Despite the parallels to 2012’s Chromebook, the Chromebit enters the market facing a different set of realities.
Most notably, Microsoft has responded to the Chrome OS threat over the past few years, lowering the base storage and RAM requirements of Windows, and even offering a break on licensing costs for vendors. As a result, we’ve seen a bunch of low-cost, lightweight Windows PCs enter the fray, including stick-sized computers from Intel, Lenovo, and Asus. The $85 Chromebit is still cheaper than these devices, none of which have cracked the $100 barrier, but the returns are diminishing.

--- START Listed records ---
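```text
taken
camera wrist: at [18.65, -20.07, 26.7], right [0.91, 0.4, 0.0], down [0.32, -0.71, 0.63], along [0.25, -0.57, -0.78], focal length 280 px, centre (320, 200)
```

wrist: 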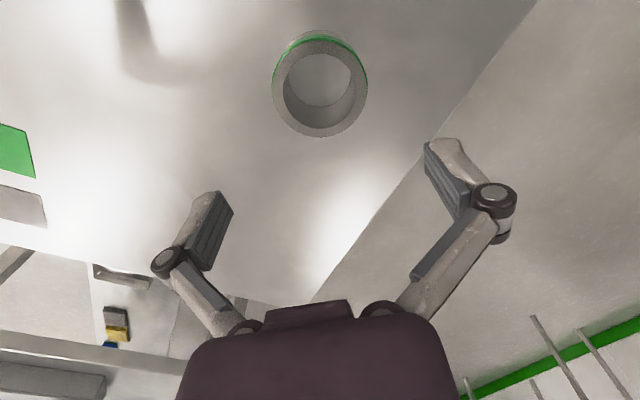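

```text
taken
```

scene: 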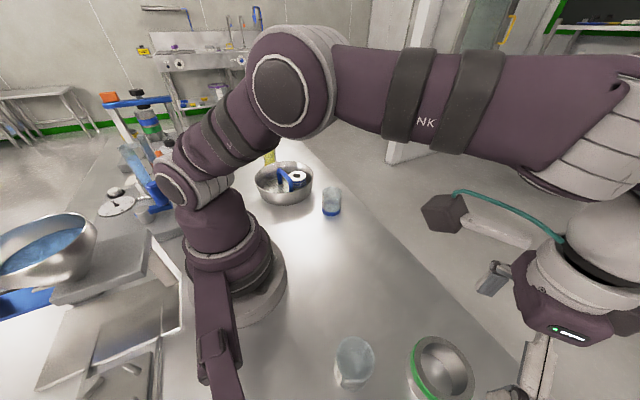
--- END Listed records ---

The future of Chrome OS is also an elephant in the room, with recent reports claiming that Google may announce some Android-Chrome hybrid for laptops and desktops next year. Google says that Chrome OS isn’t going away–it has lots of traction in schools, after all–but it’s not hard to imagine a scenario where development de-emphasizes consumer applications. The concept of Chrome apps already seems to have stalled.
The Chromebit, then, will have a harder time influencing the PC market than Samsung’s Chromebook did. But at the same time, it’s a better distillation of Chrome OS’s purpose, cheaply putting a web browser on a screen of any size, without the overhead of a full desktop operating system. The idea is just as deserving of a few more years to blossom.